SOURCE EXCERPT
• • •

説明

表示マークを備えた鏡およびその製造方法

【課題】
銀引きされた鏡のガラス裏面に視認性のよい表示マークを形成する。
【解決手段】
ガラス板の裏面に金属反射膜と樹脂保護膜の積層膜がこの順に被覆された鏡の樹脂保護膜に、レーザビームを所定形状に照射して積層膜を加熱蒸発により一括除去し、その後露出したガラス板裏面に樹脂を埋め込むことにより、ガラス板裏面に表示マークを備えた鏡とする。照射されたレーザビームのエネルギーの一部が金属反射膜に吸収され、その大部分がガラス板を透過するようにレーザの波長を選ぶがよく、波長が0.7〜1.2μmのパルスレーザを面積で50%重なるよう走査する。樹脂保護膜に含まれる着色顔料には鉄成分の顔料が含まれないことが好ましい。

【発明の詳細な説明】
【技術分野】
【0001】
本発明は、ガラス板の裏面に表示マークが付与された鏡およびその製造方法に関し、さらに詳述すればガラス板裏面に樹脂膜により裏止め塗布された金属反射膜が被覆された表示マーク付き鏡(反射ミラー)に関する。
【背景技術】
【0002】
ガラス板の裏面に金属反射膜とその金属反射膜を保護する樹脂保護膜を被覆して、ガラスの表面側を反射鏡として用いる鏡は広く使用されている。そして金属反射膜がない部分のガラスの裏面上に図柄、マークなどの各種機能表示体を設け、ガラスの表側からそれを視認できるようにした表示機能付き鏡が知られている。
【0003】
このような表示機能を備えた鏡を製造する方法が、特開平7−136047号公報に開示されている。特開平7−136047号公報によれば、ガラス板の裏面に銀の反射層を銀鏡反応により、その反射層を樹脂保護層により覆うことにより鏡とし、得られた鏡のガラス板の表側からYAGレーザ光をガラスを通して銀の反射層に照射し、文字、記号、図形等の画像を備えた鏡を製造する方法が開示されている。

• • •

TASKS
• A. Could you quote the source excerpt from "表示マークを備えた鏡およびその製造方法" up to and including "き鏡(反射ミラー)に関する。"?
• B. Add the next paragraphs of the source excerpt.

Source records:

• • •

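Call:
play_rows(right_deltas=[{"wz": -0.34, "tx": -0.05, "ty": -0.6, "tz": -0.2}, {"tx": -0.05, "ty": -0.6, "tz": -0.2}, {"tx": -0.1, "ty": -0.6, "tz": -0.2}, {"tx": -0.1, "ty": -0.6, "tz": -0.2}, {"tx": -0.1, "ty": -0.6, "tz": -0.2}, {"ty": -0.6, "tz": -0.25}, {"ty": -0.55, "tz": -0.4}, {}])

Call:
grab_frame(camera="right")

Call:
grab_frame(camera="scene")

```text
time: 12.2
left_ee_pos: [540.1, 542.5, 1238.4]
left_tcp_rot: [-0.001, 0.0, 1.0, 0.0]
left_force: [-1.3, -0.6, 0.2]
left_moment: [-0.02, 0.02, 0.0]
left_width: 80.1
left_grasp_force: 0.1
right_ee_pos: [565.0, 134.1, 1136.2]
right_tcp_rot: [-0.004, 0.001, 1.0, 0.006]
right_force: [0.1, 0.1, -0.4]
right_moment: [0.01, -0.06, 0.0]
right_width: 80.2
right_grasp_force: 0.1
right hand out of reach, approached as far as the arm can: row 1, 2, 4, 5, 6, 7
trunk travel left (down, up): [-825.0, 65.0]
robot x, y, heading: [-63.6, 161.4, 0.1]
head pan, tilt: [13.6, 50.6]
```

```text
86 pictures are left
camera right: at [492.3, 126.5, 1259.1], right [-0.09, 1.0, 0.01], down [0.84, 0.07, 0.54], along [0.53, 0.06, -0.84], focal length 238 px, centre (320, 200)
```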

• • •

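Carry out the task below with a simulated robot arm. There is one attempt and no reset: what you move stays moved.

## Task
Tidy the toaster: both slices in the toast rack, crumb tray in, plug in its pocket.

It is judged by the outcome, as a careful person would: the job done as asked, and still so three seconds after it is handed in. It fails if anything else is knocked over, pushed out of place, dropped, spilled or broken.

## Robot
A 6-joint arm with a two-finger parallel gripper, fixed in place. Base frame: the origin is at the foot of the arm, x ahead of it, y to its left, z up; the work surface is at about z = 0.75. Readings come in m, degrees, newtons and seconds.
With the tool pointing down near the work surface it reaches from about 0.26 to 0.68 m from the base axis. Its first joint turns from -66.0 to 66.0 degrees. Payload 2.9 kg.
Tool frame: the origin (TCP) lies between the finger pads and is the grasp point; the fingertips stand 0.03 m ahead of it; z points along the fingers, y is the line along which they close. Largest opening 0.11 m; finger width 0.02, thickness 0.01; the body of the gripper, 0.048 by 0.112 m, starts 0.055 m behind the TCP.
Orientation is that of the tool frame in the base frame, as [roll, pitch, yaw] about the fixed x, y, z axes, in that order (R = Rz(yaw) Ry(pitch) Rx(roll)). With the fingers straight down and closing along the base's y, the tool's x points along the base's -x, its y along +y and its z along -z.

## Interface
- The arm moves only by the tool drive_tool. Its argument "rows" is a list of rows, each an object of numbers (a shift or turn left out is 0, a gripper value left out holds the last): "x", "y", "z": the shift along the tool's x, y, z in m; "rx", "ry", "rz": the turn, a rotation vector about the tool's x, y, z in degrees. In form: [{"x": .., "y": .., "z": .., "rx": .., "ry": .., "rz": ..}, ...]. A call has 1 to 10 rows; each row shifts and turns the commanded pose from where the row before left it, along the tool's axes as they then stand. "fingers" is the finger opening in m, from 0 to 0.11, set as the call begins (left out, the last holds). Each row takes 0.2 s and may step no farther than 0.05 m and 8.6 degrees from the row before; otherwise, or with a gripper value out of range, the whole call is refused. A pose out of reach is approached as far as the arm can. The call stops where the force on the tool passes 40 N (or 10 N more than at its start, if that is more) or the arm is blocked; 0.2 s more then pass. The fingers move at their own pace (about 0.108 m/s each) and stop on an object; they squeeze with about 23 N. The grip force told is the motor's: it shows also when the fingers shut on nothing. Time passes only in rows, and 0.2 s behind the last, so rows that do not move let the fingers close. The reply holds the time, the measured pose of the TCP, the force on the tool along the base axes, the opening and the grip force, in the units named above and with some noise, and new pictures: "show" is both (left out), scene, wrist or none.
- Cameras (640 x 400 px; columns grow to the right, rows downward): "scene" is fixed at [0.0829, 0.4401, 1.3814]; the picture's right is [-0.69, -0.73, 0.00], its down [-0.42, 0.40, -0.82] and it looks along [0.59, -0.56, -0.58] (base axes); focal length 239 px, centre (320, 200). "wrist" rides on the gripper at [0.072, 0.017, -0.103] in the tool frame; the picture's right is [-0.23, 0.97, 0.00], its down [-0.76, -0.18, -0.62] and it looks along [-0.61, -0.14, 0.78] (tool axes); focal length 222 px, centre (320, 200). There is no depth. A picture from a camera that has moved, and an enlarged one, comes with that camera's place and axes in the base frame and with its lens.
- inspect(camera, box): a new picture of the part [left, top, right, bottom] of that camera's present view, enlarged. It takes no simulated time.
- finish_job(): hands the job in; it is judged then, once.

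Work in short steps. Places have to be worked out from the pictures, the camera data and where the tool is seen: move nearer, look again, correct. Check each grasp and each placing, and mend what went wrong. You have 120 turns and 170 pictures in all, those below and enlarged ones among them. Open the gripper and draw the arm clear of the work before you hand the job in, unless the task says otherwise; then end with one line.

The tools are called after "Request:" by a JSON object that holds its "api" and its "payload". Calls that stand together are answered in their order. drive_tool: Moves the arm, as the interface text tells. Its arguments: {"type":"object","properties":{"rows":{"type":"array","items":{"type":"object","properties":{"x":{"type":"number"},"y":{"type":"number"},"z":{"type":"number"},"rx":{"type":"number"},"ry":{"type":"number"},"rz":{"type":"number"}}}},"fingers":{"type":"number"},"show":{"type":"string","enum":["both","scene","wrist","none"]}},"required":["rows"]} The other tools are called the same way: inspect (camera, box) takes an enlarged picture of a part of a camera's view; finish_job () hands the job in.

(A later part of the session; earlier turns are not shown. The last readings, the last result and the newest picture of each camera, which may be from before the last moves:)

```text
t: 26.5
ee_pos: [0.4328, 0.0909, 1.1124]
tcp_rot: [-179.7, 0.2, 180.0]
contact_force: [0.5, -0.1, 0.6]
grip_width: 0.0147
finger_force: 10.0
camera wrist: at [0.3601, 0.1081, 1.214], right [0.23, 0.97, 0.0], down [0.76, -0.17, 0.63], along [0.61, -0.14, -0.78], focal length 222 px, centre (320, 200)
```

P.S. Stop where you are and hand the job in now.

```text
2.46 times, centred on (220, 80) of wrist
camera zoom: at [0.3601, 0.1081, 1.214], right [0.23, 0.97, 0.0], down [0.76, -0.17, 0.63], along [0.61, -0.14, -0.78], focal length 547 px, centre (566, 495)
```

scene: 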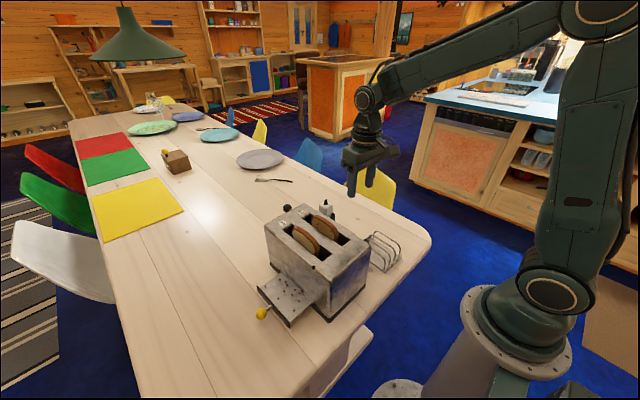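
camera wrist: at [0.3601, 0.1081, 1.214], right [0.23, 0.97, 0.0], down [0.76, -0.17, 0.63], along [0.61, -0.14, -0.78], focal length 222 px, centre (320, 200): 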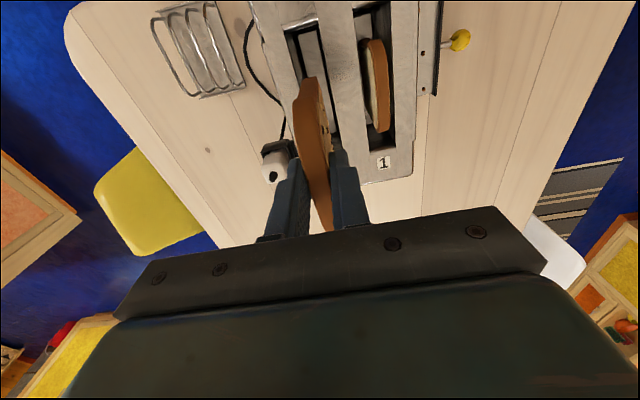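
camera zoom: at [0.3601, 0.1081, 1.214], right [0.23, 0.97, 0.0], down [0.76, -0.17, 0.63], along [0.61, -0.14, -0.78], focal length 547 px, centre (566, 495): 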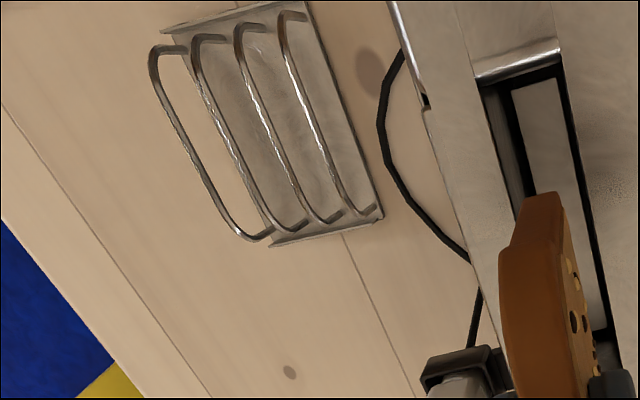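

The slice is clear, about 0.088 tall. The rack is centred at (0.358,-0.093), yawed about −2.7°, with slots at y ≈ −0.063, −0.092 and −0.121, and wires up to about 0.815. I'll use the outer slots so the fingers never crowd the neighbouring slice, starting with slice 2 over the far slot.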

• • •

RESPONSES IN ORDER
• A.
表示マークを備えた鏡およびその製造方法

【課題】
銀引きされた鏡のガラス裏面に視認性のよい表示マークを形成する。
【解決手段】
ガラス板の裏面に金属反射膜と樹脂保護膜の積層膜がこの順に被覆された鏡の樹脂保護膜に、レーザビームを所定形状に照射して積層膜を加熱蒸発により一括除去し、その後露出したガラス板裏面に樹脂を埋め込むことにより、ガラス板裏面に表示マークを備えた鏡とする。照射されたレーザビームのエネルギーの一部が金属反射膜に吸収され、その大部分がガラス板を透過するようにレーザの波長を選ぶがよく、波長が0.7〜1.2μmのパルスレーザを面積で50%重なるよう走査する。樹脂保護膜に含まれる着色顔料には鉄成分の顔料が含まれないことが好ましい。

【発明の詳細な説明】
【技術分野】
【0001】
本発明は、ガラス板の裏面に表示マークが付与された鏡およびその製造方法に関し、さらに詳述すればガラス板裏面に樹脂膜により裏止め塗布された金属反射膜が被覆された表示マーク付き鏡(反射ミラー)に関する。

• B.
【特許文献1】特開平7−136047
【0004】
また、特開平8−154792号公報には、ガラス板の裏面の適当な場所に所定形状のマスキング膜を施し、その後このマスキング膜を含めてガラス板裏面に銀鏡膜、銅膜を成膜し、樹脂保護膜を積層被覆し、しかるのちマスキング膜を剥離して銀鏡膜が除去された透視部をつくり、透視部に文字、図柄を施した表示機能を備えた鏡の製造方法が開示されている。
【特許文献2】特開平8−154792
【発明の開示】
【発明が解決しようとする課題】
【0005】
しかしながら、特開平7−136047号公報に記載されている鏡の製造方法では、表示機能を有する画像を書き込むには、銀の反射層の一部を加熱により、銀を酸化銀などの銀鏡面とは異なる物質に変質させる必要があり、画像は黒色もしくは茶色系の色調を呈するものである。また、加熱により銀層が凝縮して樹脂保護層がガラス面に露出すると、樹脂保護層に含有されている着色顔料により、黒色もしくは茶色系の表示マークになってしまう。このような色調は、見栄えが良くなく表示マークとしての視認性が小さいというデザインおよび表示機能の点で問題点があり、より見栄えの良い表示機能を備えた鏡が望まれていた。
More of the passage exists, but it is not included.